The storied dealer Joan B. Mirviss represents many of the artists in “Radical Clay: Contemporary Women Artists from Japan,” currently at the Art Institute of Chicago. Commissioning pieces for the Winter Show from as many as she could, she built a booth that feels as varied, in texture and color, as any 10 others. A red, trompe-l’oeil wrapping cloth by the young artist Yu Tanaka sits across from a piece by Eiko Kishi whose knobbly, blue and white finish and abstract triangular planes evoke a Star Wars spaceship. Patterned black and white vases by Junko Kitamura are equally labor-intensive. They seem painted with a stencil, but look closer: Every tiny triangle is a separate, handmade incision.

Standing out from the glittering wealth of silver at Spencer Marks is a yachting trophy in the shape of a crashing wave, likely made by Gorham for the 1893 Columbian Exposition (though apparently not finished in time). With the intricately hammered texture of a giant ridged potato chip, the cup must surely have cost more man hours than any yachting victory it could have ever been awarded to. Over at Shrubsole, I couldn’t look away from the contemporaneous Chinoiserie “epergne,” a botanically themed silver serving dish whose nine separate floating bowls are surmounted by a pagoda roof topped with a pineapple.

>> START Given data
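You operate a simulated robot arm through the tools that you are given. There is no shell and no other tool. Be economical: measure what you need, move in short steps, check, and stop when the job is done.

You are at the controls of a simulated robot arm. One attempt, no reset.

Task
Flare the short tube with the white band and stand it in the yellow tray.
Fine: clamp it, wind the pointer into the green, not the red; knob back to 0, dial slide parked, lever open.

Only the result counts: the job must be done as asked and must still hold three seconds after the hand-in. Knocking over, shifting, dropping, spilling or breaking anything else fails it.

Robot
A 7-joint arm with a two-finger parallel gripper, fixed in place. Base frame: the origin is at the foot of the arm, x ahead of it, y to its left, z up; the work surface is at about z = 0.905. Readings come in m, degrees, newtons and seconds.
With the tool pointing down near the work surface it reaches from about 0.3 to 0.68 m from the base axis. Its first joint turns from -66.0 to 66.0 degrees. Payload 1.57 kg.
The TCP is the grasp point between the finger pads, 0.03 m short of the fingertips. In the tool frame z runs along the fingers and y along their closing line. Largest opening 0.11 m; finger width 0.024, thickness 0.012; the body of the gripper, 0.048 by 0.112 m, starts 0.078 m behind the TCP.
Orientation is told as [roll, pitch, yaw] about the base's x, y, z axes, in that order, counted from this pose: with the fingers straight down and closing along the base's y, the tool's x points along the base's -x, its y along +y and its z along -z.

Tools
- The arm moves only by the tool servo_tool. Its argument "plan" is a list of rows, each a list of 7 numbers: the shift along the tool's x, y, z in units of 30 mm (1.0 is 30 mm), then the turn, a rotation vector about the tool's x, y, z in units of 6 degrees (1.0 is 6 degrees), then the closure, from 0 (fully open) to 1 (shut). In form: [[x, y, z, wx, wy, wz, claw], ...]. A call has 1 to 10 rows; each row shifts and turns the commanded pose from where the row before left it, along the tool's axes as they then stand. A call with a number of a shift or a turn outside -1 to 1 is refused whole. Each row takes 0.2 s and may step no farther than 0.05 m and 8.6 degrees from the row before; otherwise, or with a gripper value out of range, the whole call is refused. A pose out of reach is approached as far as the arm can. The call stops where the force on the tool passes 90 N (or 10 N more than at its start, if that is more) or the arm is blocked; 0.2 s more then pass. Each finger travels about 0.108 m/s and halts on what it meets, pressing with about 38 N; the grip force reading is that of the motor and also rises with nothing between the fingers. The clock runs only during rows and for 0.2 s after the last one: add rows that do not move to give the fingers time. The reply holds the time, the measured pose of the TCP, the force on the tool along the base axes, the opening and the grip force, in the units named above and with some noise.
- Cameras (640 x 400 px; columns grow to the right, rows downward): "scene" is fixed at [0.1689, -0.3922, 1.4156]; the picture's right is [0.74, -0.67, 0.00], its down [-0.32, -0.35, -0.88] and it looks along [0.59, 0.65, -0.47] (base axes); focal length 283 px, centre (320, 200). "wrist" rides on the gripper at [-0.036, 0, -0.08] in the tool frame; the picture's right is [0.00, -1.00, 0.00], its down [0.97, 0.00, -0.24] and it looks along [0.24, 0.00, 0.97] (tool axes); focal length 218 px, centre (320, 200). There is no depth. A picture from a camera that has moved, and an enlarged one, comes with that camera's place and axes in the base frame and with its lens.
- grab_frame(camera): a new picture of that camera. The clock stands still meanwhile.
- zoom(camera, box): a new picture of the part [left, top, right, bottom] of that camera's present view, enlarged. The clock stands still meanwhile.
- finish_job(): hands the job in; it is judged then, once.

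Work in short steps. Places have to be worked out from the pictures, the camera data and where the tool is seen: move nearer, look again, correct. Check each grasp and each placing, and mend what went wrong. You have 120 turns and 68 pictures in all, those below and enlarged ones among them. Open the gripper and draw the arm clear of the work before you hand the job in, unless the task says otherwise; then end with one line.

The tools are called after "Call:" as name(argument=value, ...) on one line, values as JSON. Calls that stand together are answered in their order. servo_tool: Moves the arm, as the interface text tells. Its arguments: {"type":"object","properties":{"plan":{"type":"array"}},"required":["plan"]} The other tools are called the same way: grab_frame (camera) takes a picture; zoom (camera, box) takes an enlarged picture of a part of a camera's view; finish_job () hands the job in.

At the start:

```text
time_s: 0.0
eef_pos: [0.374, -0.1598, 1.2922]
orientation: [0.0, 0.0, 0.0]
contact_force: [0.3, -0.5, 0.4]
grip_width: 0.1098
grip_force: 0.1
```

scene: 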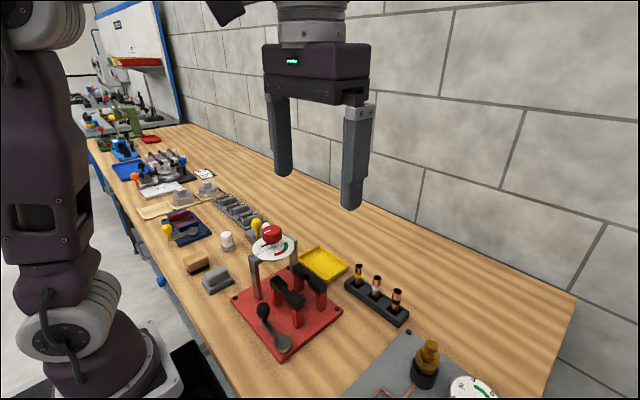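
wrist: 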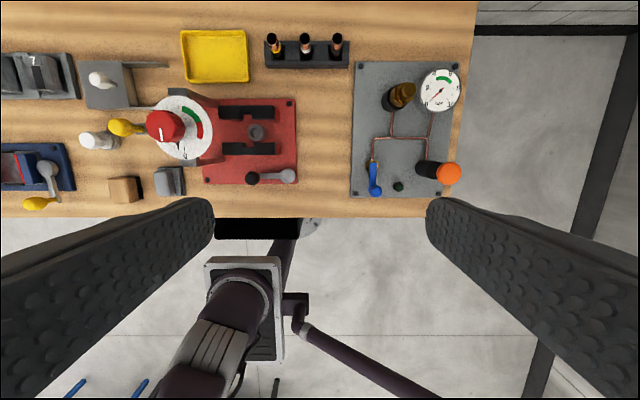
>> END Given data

Last year the Japanese street photographer Daido Moriyama found a series of 35-millimeter “half-frame” negatives he had shot in New York in 1971 and reprinted them at large scale. Each of the large, bronze-toned, black and white prints that resulted is a double image, showing some humble but iconic Gotham sights — steam enveloping a fire hydrant, a black cat in an anonymous hallway — at two successive moments. It’s an ingenious way to capture the cinematic romance of a gritty but world-renowned setting that is always changing but never goes anywhere.

The Winter Show

Thursday through Jan. 28, Park Avenue Armory, Park Avenue at 67th Street, Manhattan, thewintershow.org.